**TEXT PROVIDED:**
____
It has shown that the actual equipment of every plant that has been mentioned as costing less than the valuation upon its plant has been far more expensive to the people of the cities, where municipal ownership is in vogue.

The analyses of these plants have not been controverted by its opponents. They were presented so fully and so clearly that they could readily be answered if they were not founded on facts.

No important claim by the opponents of the Water Company has been unanswered. Wild and unimportant ones have been ignored because it is folly to answer statements that, on their face, are foolish.

THERE CAN BE NO QUESTION THAT THE CLAIM OF A $7,000,000 WATER PLANT OR A CITY OBTAINING ITS SUPPLY UNDER THE DIFFICULTIES PRESENTED IN DENVER, IS THE WILDEST FOLLY.

Los Angeles is spending about $40,000,000 merely to increase an inadequate supply.

San Francisco is preparing to spend $46,500,000 to build a new plant. This is only the preliminary estimate.

New York City is spending $160,000,000 to increase an inadequate supply.

Philadelphia has spent more than $30,000,000 for a filtration plant alone that has only two and one-half times the capacity of the plant of the Denver Union Water Company, which the appraisers valued at $863,136.

The Massachusetts Metropolitan Water Board spent $40,000,000 for a gravity supply for Boston and neighboring cities. It supplies about twice as much water as is used in Denver. It brings the water thirty-five miles--fifteen miles less than the distance to Lake Cheesman. The cost is exclusive of distribution or filtration system.

New Orleans has spent, to date, $8,480,000 for a new water plant; it is not yet complete. On the basis of the valuations fixed by the appraisers upon the Denver plant a system more adequate than that in New Orleans could be built for $6,438,538.

The people of New Orleans, according to the Denver valuation, paid $2,000,000 too much under municipal ownership.

That may be economy, but it appears rather left-handed.

The plant obtains its water supply within the city: it has no storage system. Its mains are so small that they could not carry half the water required by Denver.

On this showing it is a certainty that a new plant cannot be built in Denver for less than the appraised valuation.

If it could be built for that price, that would not begin to cover the real cost to the people of the city.
____
I need the text provided again, verbatim and complete.
____
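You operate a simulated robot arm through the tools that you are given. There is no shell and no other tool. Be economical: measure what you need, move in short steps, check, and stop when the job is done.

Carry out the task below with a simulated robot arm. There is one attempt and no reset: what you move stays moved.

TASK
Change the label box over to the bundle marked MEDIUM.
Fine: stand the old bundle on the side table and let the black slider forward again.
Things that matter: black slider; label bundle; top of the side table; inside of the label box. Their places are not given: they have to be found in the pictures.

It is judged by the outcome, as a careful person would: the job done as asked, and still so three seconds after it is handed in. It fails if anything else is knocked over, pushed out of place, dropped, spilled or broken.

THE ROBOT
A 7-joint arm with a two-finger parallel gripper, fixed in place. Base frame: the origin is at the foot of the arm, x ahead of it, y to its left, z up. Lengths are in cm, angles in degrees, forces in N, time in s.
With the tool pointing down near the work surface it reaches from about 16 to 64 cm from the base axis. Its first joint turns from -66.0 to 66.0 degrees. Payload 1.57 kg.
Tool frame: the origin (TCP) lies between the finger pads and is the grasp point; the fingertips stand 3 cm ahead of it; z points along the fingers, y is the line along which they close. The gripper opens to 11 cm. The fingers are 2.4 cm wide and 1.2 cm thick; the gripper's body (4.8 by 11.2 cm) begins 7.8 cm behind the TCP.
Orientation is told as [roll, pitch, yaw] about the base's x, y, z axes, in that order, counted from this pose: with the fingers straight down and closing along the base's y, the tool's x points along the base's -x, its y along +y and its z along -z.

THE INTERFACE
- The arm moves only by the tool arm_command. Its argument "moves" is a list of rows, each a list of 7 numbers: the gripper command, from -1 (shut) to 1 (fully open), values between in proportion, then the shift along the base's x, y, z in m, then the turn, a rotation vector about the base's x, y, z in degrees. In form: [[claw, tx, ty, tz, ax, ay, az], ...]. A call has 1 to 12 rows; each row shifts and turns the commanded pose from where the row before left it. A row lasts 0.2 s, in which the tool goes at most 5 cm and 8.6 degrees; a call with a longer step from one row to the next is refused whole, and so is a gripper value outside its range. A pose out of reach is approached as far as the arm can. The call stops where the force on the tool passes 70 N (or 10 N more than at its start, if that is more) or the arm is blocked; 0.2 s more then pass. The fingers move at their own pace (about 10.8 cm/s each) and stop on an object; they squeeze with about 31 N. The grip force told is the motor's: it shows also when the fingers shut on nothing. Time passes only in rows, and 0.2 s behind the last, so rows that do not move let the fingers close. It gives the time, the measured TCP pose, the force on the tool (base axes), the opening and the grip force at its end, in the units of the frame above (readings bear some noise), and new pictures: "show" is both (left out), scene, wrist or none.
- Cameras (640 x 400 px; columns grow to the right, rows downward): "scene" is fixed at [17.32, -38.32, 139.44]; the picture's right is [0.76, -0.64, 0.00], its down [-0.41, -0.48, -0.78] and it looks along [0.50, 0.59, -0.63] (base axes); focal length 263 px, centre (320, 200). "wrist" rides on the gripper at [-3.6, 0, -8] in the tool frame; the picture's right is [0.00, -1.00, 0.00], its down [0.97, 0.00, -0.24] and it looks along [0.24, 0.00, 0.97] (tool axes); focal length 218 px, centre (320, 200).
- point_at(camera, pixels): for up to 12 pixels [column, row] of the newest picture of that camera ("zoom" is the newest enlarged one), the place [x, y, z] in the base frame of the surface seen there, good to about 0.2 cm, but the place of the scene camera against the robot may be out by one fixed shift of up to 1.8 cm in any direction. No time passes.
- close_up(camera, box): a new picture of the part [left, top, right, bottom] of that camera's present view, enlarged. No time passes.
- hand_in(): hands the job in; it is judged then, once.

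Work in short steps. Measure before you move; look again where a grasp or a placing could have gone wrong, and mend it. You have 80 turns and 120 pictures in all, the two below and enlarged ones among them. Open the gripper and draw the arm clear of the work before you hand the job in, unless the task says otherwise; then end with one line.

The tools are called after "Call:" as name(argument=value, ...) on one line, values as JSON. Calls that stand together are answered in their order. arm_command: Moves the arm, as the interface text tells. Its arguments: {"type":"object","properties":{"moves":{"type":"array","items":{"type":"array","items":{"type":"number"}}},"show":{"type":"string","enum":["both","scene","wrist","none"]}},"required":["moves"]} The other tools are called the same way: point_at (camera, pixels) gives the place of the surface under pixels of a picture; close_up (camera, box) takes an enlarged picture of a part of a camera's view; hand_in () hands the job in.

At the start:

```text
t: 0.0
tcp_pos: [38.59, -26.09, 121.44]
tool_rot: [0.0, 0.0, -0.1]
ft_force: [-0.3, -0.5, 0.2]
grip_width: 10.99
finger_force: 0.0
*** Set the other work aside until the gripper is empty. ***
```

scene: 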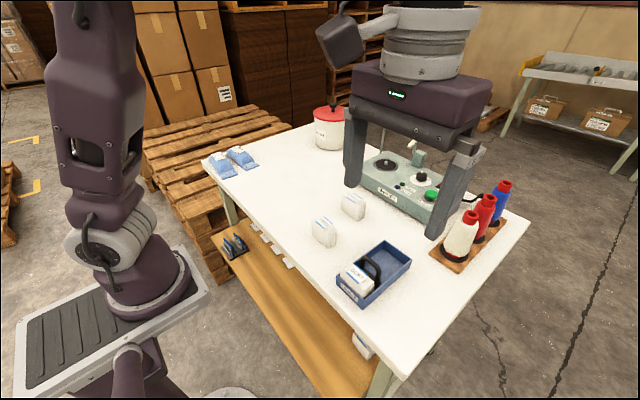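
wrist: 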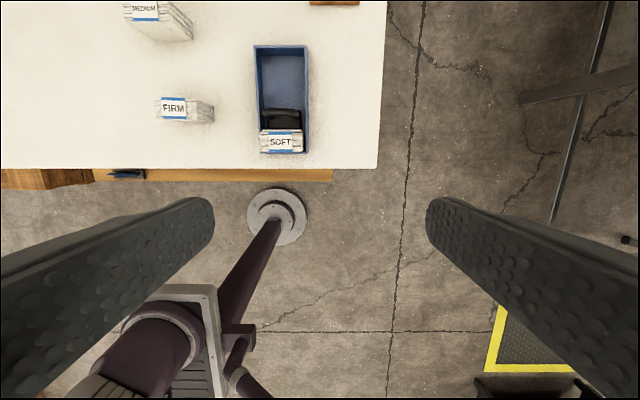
____
**ANSWER BELOW:**
It has shown that the actual equipment of every plant that has been mentioned as costing less than the valuation upon its plant has been far more expensive to the people of the cities, where municipal ownership is in vogue.

The analyses of these plants have not been controverted by its opponents. They were presented so fully and so clearly that they could readily be answered if they were not founded on facts.

No important claim by the opponents of the Water Company has been unanswered. Wild and unimportant ones have been ignored because it is folly to answer statements that, on their face, are foolish.

THERE CAN BE NO QUESTION THAT THE CLAIM OF A $7,000,000 WATER PLANT OR A CITY OBTAINING ITS SUPPLY UNDER THE DIFFICULTIES PRESENTED IN DENVER, IS THE WILDEST FOLLY.

Los Angeles is spending about $40,000,000 merely to increase an inadequate supply.

San Francisco is preparing to spend $46,500,000 to build a new plant. This is only the preliminary estimate.

New York City is spending $160,000,000 to increase an inadequate supply.

Philadelphia has spent more than $30,000,000 for a filtration plant alone that has only two and one-half times the capacity of the plant of the Denver Union Water Company, which the appraisers valued at $863,136.

The Massachusetts Metropolitan Water Board spent $40,000,000 for a gravity supply for Boston and neighboring cities. It supplies about twice as much water as is used in Denver. It brings the water thirty-five miles--fifteen miles less than the distance to Lake Cheesman. The cost is exclusive of distribution or filtration system.

New Orleans has spent, to date, $8,480,000 for a new water plant; it is not yet complete. On the basis of the valuations fixed by the appraisers upon the Denver plant a system more adequate than that in New Orleans could be built for $6,438,538.

The people of New Orleans, according to the Denver valuation, paid $2,000,000 too much under municipal ownership.

That may be economy, but it appears rather left-handed.

The plant obtains its water supply within the city: it has no storage system. Its mains are so small that they could not carry half the water required by Denver.

On this showing it is a certainty that a new plant cannot be built in Denver for less than the appraised valuation.

If it could be built for that price, that would not begin to cover the real cost to the people of the city.